Gate E/F caffeine stop in ORD Terminal 2
This Starbucks sits airside in Terminal 2, serving the E and F concourses that United and Air Canada use. It’s the predictable option when the smaller coffee carts near gates E5 and F10 are slammed or closed. You’re paying standard airport pricing here: expect a grande latte around $6 and breakfast sandwiches around $5–$7.
Hours track the morning rush, opening before 5:30 a.m. most weekdays when the first regional jets start boarding from gates F1–F28. Closing time can slide later than 8:00 p.m. on busy days, but plan on a shorter window on Saturday nights. It’s after security, so you need a same-day boarding pass for Terminal 2; there’s no easy hop from Terminal 5 without re-clearing.

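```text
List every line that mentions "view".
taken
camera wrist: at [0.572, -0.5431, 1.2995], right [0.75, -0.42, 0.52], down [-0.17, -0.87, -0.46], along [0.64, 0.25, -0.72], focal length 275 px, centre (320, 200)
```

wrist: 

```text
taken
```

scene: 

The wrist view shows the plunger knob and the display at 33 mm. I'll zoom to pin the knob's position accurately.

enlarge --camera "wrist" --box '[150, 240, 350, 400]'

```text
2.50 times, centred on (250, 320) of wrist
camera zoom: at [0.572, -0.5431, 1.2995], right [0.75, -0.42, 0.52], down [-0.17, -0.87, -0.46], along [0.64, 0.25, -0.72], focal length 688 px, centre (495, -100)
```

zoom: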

Menu is the usual core lineup: brewed Pike Place, cold brew, espresso drinks, and Frappuccinos, plus breakfast wraps and pastries. If you need something filling before a United Express hop, the bacon gouda sandwich or spinach feta wrap is the safest bet. For quick caffeine on a 20‑minute turn between gates E15 and F6, stick to drip coffee; mobile orders can lag when the line hits 15–20 people deep.
Watch the placement: this shop tends to attract long queues that spill into the corridor between nearby gates, especially during the 6:30–8:30 a.m. departure bank. Power outlets are scarce at the closest seating clusters, so charge up at the United gate pods across from E8 or F4 after you grab your drink. If your flight leaves from an F gate in the high 20s, build in a 5–7 minute walk back.
One practical move: place a mobile order in the app as you taxi in, then walk straight there from your arriving gate in Terminal 2 to cut down your ground time to roughly 5 minutes, even during the morning rush.